• Written instruction
Only lines holding the string "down" are wanted; copy each one from the material.

• Data lines
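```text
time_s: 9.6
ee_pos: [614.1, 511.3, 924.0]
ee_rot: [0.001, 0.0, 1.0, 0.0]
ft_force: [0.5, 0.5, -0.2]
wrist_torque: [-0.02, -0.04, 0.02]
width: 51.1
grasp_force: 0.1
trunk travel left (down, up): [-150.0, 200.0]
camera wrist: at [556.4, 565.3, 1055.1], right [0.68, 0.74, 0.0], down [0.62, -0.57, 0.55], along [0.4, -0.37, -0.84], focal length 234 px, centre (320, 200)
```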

• Written response
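trunk travel left (down, up): [-150.0, 200.0]
camera wrist: at [556.4, 565.3, 1055.1], right [0.68, 0.74, 0.0], down [0.62, -0.57, 0.55], along [0.4, -0.37, -0.84], focal length 234 px, centre (320, 200)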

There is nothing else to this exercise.